A Year-Long CPD Plan That Actually Works

The RCICs who never scramble treat CPD as a quarterly obligation, not an annual one. A workable cadence:

  • July–September (Q1 of CPD year): Book 6–8 hours. Anchor on the CAPIC national conference if held in this window. Log immediately.
  • October–December (Q2): 4 hours, ethics-weighted. Several accredited providers run ethics-focused webinars aligned with fiscal year-end practice questions.
  • January–March (Q3): 3–4 hours. Substantive law update webinars running alongside post-holiday IRCC policy changes typically dominate this quarter.
  • April–June (Q4): Remaining hours plus any carryover target. Confirm the log is complete, upload final certificates, and submit the Attestation by early June — not late June.

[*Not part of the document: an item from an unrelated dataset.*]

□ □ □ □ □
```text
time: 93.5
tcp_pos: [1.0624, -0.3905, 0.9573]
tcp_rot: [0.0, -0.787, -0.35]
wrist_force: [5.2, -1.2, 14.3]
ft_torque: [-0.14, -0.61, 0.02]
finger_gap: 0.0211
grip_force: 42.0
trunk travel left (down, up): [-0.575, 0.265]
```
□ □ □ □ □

Audit Preparation Checklist

  • CPD Log entries current and dated within 30 days of each activity
  • Certificates or attendance records saved in a dedicated folder per CPD year
  • Self-study hours supported by provider-issued documentation, not self-generated notes
  • Ethics hours clearly tagged and not double-counted under substantive law
  • Carryover hours documented separately from the current year's earned hours
  • Retention folder maintained for the full five-year period

CPD as Practice Infrastructure

RCICs who maintain clean CPD records are not just compliant — they are measurably better practitioners. The structured content forces engagement with IRCC policy changes that would otherwise be absorbed only after a client issue exposes them. The ethics hours make conflict-of-interest decisions easier when they come up. The documentation discipline carries over to client file organization.

Treat CPD like you treat retainer agreements: non-optional practice infrastructure, executed cleanly the first time, reviewed annually, and retained on schedule. The audit you never worry about is the one you've already planned for.